Renting a home is typically best if you need flexibility and don’t anticipate being tied down to one location for too long.
Costs of Buying and Renting a Home
Many believe that buying a home is more affordable than renting over the long haul, is one of the biggest reasons many decide to buy. However, that’s not always the case. When considering the cost of both buying and renting, most people who argue that buying is cheaper normally only consider the cost of paying for your home each month. Buying a home also requires a large down payment, property taxes, and ongoing maintenance costs that become difficult to overcome if you don’t stay in the house for a while.
However, when you total the costs up a 30-year mortgage, buying a home almost always i the more affordable option.
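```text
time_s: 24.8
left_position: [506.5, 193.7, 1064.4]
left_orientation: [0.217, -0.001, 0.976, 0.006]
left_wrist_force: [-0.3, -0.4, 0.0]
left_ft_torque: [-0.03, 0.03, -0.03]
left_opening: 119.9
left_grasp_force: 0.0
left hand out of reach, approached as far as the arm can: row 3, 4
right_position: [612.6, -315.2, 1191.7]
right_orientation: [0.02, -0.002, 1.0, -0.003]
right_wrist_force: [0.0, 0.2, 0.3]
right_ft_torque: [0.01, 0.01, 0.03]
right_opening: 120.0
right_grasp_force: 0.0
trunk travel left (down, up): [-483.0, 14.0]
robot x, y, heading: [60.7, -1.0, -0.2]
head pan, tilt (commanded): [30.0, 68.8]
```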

That scenario doesn’t fit everyone’s situation, though. There are too many factors to consider that vary by market to conclude a straight answer of which option is more affordable for you. Both can be great financial decisions, depending on your situation.
Should You Rent or Buy Your Next Home?
So, which option is better for you? Unfortunately, the answer is that it depends on your circumstances. If you have stable employment and income and don’t mind staying in one place for several years, then buying a home could be the right choice for you. On the other hand, renting might be the better option if you’re not ready to stay in a single home for years or you don’t have a significant amount of money to put down.